Just went to my life planning class. The professor has a braid going halfway down his back and an earring.
Ed hardy makes air fresheners now. Now even the air can be a douchebag.
any interest in drunk sledding later? if not, any interest in driving me to the hospital later?
You got the whole drunk bus to sing, "In The Jungle" while conducting with your glowsticks.
I actually bought food at McDonald's as an apology for what I was about to do to their bathroom.
I'm on a treadmill at the gym ordering pizza on my phone so it'll get to my house around the time I get home.
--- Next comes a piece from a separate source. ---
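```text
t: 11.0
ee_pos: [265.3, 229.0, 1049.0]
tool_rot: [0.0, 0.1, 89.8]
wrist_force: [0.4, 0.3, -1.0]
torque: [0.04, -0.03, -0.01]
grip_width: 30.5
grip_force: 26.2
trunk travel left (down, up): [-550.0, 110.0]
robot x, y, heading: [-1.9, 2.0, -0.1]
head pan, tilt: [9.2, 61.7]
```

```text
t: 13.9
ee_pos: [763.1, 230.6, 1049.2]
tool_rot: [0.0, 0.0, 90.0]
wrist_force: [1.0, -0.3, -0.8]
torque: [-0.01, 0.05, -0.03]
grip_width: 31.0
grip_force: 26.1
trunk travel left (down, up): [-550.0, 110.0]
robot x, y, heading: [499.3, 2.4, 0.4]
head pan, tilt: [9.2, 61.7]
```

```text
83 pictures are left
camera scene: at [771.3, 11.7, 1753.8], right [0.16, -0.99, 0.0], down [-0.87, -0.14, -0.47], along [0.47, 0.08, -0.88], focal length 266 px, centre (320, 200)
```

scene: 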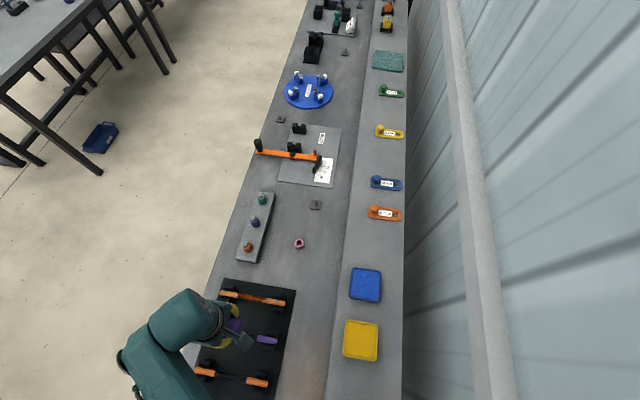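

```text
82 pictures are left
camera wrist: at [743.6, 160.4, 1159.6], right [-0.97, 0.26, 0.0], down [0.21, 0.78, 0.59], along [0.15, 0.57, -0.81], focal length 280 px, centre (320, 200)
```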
I NEED HELP. Or I'm a genius. I haven't decided.
I left for five minutes and Chris wound up half in women's clothes, half naked. And the naked half was covered in shamrock stickers.
Amazon.com "suggested" I buy both nipple clamps and opera gloves.
You gave him that scrunchie you made and called it your "sex offering".
Did you really eat 10 ice cream cones today?
It was tough but I powered through it.
I am so stoned. And there are so many white people in this Jack in the Box.
DO NOT TRY TO APPROACH HER CAT. IT IS A DEMON CAT FROM SATAN'S BALLS AND IT *WILL* TRY TO KILL YOU. I SPEAK FROM EXPIRENCE.
Also, two points for knowing me well enough to know I definitely would put the moves on his brother.
Bro, it was an EPIC night once again last night. I’m so sorry that you saw me naked.
Be careful, there is sex in the air.